God draws close to those who are lonely and provides for them. ~ Psalm 68:5 ~
It’s been a little while since my journey through that season of loneliness. While I’m thankful to be on the other side, I wouldn’t trade it for the world. I grew in more ways than I ever thought possible. In fact, I’m convinced God used it to set me up to know Him better than I ever have before. Of course, I can’t say I don’t ever have momentary lonely feelings (don’t we all?), but I can say I’ve recognized my triggers. * I know if I’m aimlessly scrolling social media or dating apps late at night: That’s a trigger. * I know if I’m replaying hurt from my past: That’s a trigger. * I know if I’m not making time with God a priority: That’s a trigger. So, let me ask you… Do you know what your triggers are? Just as The Voice said to me, let me remind you… it’s okay to be lonely. He'll use it for your good.
That’s why we can be so sure that every detail in our lives of love for God is worked into something good. ~ Romans 8:28 ~
The God-shaped hole in our hearts will never be completely satisfied with anything less than Him. No man, no woman, no situation, no amount in your bank account, or even Krispy Kreme donuts will do the trick. They’ll always leave us wanting more. We are insatiable creatures. That’s why Jesus referred to Himself as living water in John 4:14… In Him we will never thirst again. We no longer have to use people, sex or things to fill our hearts to satisfaction. He is the living water our hearts long for! Could a season of loneliness possibly be the exact thing we need to reconcile our lonely hearts with our need for Him? It sure was for me. So, to all the lonely hearts out there, be encouraged… It’s just a season. It will pass. I can't promise it will be brief. But, I can promise it’s a gift wrapped in grace fit to carry you through safely to the other side. Only when you accept it as His goodness and embrace it with gratitude – then, and only then - will you sense His closeness and see HE truly is everything you need.
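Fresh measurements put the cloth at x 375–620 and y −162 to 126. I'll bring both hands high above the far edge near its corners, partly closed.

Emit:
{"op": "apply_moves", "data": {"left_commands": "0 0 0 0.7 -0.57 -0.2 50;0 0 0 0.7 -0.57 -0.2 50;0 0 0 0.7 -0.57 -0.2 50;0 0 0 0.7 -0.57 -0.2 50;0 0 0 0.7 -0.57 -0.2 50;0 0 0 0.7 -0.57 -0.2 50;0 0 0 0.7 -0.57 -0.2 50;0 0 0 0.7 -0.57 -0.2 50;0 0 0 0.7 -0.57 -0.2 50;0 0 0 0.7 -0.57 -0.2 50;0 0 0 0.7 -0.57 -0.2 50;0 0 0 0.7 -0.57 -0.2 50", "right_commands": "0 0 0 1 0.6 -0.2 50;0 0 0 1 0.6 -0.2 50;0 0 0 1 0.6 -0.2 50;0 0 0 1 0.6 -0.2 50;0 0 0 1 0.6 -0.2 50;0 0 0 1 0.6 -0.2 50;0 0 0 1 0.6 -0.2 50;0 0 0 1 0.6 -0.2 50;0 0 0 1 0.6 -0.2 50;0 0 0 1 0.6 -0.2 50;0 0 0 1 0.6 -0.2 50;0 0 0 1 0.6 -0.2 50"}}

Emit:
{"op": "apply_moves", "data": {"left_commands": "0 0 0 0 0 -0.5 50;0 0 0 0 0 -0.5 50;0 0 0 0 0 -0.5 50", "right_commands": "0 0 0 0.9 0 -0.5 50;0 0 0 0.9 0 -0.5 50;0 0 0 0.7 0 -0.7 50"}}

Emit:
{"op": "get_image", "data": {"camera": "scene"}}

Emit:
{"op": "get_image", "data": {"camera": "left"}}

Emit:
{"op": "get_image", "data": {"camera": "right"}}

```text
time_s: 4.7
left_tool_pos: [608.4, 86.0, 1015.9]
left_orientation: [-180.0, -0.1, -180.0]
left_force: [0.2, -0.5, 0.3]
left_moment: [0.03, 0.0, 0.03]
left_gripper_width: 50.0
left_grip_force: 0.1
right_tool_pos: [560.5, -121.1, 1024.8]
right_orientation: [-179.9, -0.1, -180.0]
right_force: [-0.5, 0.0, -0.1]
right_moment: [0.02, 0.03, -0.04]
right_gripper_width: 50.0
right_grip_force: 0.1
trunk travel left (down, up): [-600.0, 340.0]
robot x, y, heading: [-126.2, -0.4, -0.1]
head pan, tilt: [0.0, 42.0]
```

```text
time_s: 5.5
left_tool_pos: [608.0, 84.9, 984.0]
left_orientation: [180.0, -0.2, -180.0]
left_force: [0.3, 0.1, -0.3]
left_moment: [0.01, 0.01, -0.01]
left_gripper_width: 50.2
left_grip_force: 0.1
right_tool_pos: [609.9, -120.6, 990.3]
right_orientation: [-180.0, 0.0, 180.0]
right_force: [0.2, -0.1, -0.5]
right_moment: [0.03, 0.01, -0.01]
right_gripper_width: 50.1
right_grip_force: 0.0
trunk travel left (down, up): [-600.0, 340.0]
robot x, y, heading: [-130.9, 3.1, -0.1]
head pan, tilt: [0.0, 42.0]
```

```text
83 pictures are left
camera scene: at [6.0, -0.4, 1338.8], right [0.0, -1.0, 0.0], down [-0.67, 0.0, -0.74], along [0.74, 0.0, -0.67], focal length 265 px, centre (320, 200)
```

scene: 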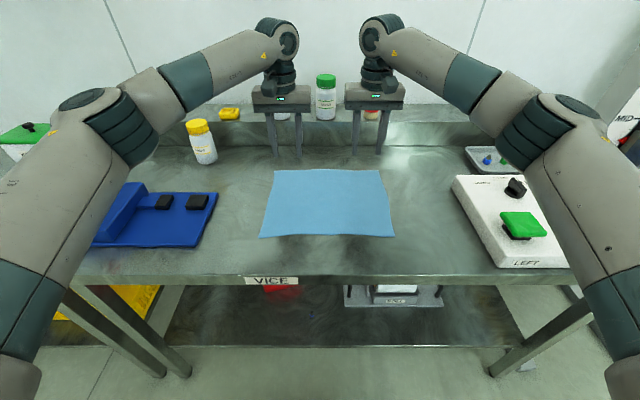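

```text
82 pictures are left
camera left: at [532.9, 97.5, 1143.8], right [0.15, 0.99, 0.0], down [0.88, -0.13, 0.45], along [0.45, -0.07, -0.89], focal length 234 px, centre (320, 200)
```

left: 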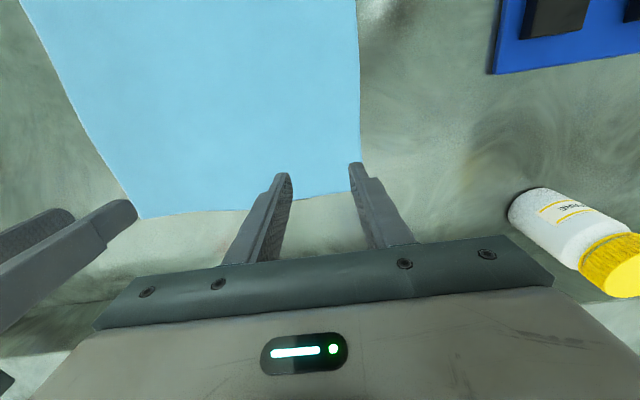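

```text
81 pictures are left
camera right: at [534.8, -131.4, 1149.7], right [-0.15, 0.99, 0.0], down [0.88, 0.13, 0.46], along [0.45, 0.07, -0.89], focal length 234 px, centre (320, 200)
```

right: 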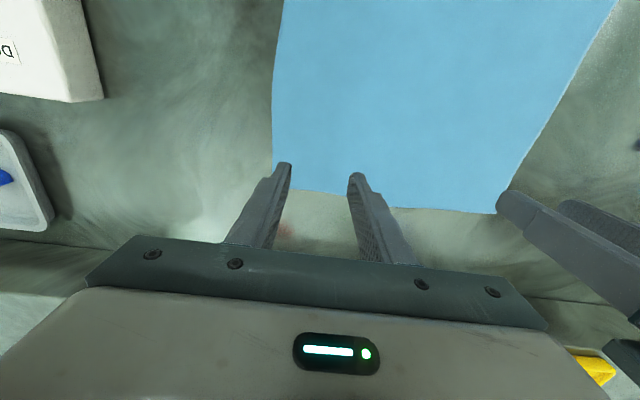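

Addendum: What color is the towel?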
"God’s given you everything you need for this season in your life. If you don’t have it yet,
you don’t need it. " ~ Pastor Steven Furtick ~
Lacey Ware is the Co-Director and primary Dance Instructor of Transcendence Aerial & Dance in Hampton, Virginia. She specializes in Ballet, Jazz, Modern, Lyrical, & Contemporary, and creating captivating choreography for performances and competitions. Her choreography has received regional and national merit awards and has been seen on main stage theatrical productions throughout the Hampton Roads area. Lacey was the Co-Founder and former Director of Bethel School of the Arts and has been a dancer with the State of Grace Fellowship since 2006. In 2016, during a time of personal grief and heartbreak, Lacey started to blog. Her posts capture meaningful observations and revelations on being single, walking through loss, and rebounding to build a better life when it felt like everything was falling apart. Stay tuned for more moving, inspirational posts from this brilliant young woman. To read about Lacey's inspiring journey so far, visit her blog: I Dwell In Possibility.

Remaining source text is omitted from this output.